Who can benefit? Archivists and anyone who is creating EAD finding aids, by ensuring conformance with community-wide guidelines.

When does it come in handy? Whether or not you've already been working with the Best Practice Guidelines, this tool will help quality control and productivity. It accepts XML files encoded in EAD DTD version 2002. Use it with:

—finding aids you're currently encoding to the guidelines, to see how they stack up.
—finding aids encoded prior to the publication of the guidelines.
—documents converted for you by a vendor.
—finding aids produced using a database or other tools.
—work done by student assistants.

UPDATED: We're not using the new vesion of EAD just yet. So testing will need to wait.

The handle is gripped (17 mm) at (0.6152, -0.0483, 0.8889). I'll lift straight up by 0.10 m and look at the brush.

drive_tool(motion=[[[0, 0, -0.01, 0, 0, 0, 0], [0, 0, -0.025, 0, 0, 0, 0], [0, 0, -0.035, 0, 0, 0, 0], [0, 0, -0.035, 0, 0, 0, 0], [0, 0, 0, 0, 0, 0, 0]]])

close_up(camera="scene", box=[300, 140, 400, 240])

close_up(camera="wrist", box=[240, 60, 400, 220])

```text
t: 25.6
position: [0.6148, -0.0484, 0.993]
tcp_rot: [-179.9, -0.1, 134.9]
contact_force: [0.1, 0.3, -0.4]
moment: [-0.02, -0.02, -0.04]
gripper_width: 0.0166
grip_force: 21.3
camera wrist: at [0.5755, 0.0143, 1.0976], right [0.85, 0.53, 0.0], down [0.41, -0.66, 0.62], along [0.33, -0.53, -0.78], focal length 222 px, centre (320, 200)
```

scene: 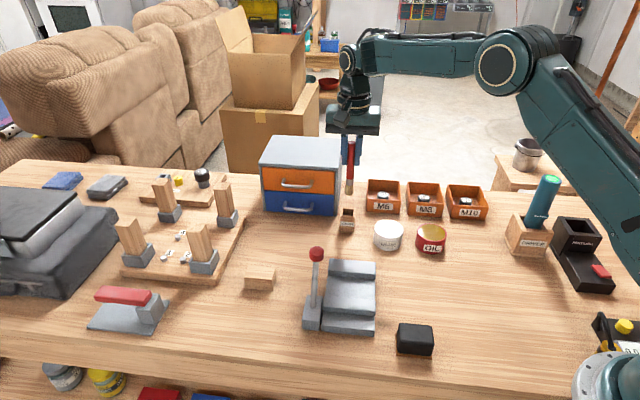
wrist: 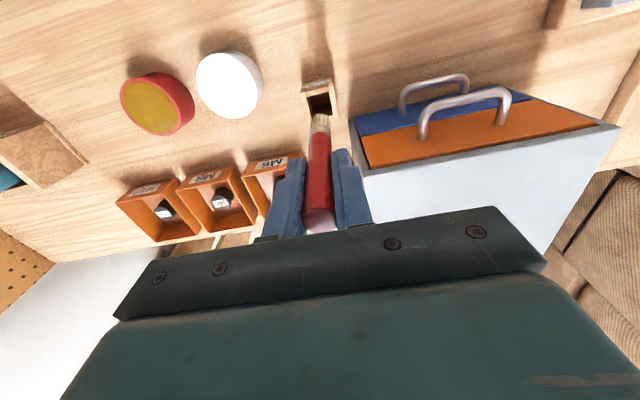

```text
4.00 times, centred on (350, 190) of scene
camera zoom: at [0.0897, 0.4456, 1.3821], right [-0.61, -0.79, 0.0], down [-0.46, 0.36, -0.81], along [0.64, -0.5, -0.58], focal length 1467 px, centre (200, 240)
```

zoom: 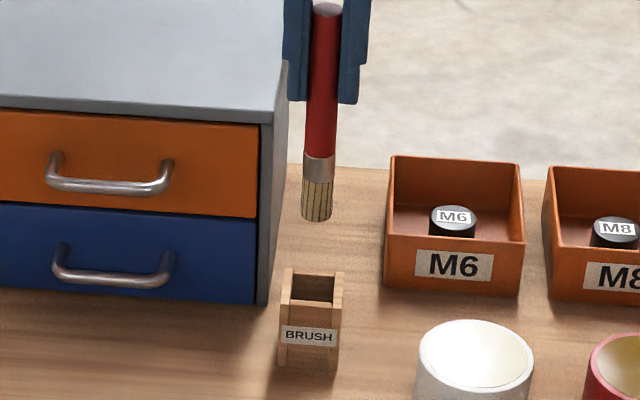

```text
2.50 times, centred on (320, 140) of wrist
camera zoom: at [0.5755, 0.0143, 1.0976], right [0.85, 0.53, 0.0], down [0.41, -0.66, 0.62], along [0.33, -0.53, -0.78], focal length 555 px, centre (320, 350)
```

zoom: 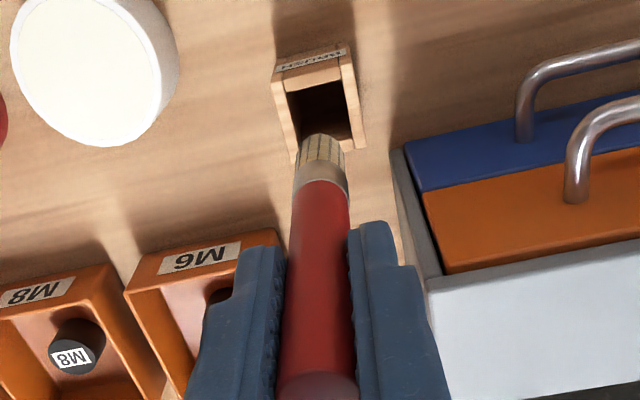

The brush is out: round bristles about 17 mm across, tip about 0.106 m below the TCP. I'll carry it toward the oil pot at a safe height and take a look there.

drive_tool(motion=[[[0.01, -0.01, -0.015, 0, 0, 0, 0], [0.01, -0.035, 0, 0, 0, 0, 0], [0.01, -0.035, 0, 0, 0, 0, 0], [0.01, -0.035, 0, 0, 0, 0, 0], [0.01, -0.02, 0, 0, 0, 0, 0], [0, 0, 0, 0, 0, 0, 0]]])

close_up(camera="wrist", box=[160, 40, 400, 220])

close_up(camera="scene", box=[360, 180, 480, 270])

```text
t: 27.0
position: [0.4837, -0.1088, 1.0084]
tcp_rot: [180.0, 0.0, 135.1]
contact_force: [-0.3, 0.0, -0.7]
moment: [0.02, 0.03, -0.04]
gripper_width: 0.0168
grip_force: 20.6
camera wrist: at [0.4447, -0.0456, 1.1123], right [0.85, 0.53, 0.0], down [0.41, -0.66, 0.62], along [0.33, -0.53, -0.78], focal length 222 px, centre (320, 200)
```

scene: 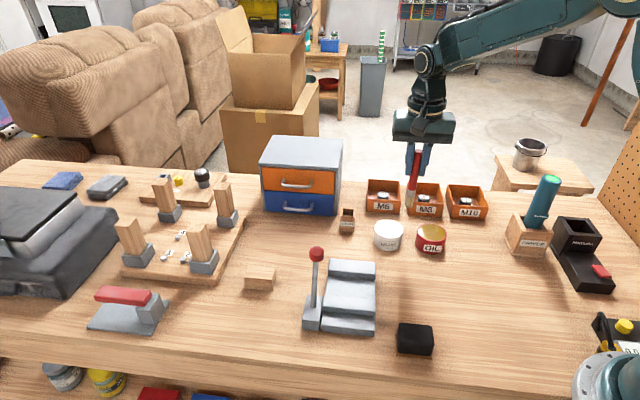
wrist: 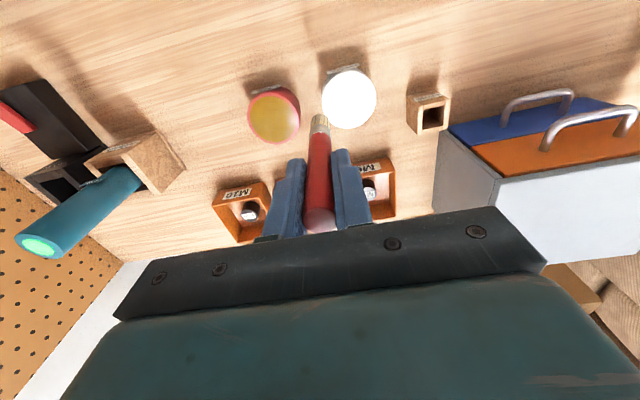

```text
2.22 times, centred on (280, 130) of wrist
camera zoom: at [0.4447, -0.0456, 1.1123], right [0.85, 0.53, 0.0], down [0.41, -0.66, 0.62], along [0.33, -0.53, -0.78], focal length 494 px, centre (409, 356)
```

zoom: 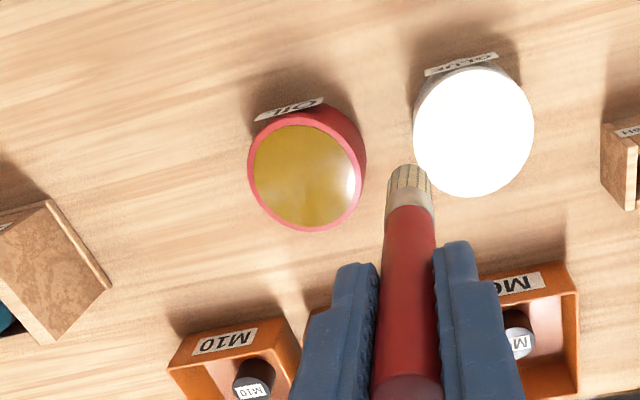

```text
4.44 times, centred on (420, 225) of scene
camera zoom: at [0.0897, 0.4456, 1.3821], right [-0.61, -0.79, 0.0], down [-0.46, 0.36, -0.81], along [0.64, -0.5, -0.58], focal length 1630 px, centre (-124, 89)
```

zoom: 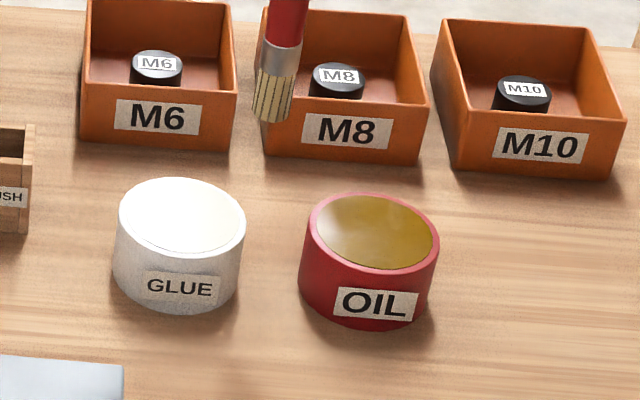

Posted by Paul H at 05:20 PM

August 09, 2005
Library of Congress BEAT Project

Nine institutions are working with the Library of Congress Bibliographic Enrichment Advisory Team to link bibliographic records to full text electronic copies. These institutions include: University of Wisconsin Digital Collections, University of Michigan, California Digital Library, Cornell University, Harvard University Library, Indiana University, Indiana University,RAND Corporation, Thurgood Marshall Law Library, and the University of Maryland.

:: Continue reading "Library of Congress BEAT Project"
Posted by Paul H at 08:57 AM

July 26, 2005
IMLS Digital Collections Registry

The Institute of Museum and Library Services (IMLS) has developed a Digital Collections Registry of projects funded through the IMLS National Leadership Grant Program. Users can browse by subject, Object, Place, Title of Collections, Grant Project Name and Hosting Institution. You can also search all metadata fields.

The results page not only provides information on the digital collection, but also information on the hosting institution and project background. A nice addition.

A search of Wisconsin institutions found two entries. First, the Africa Focus: Sights and Sounds of a Continent Collection developed by University of Wisconsin-Madison. Library (just a hop, skip and jump over the fountain to the east from WHS); and Second, American Journeys Collection developed by us, the Wisconsin Historical Society.

We need some more of this Wisconsin! Let's get going.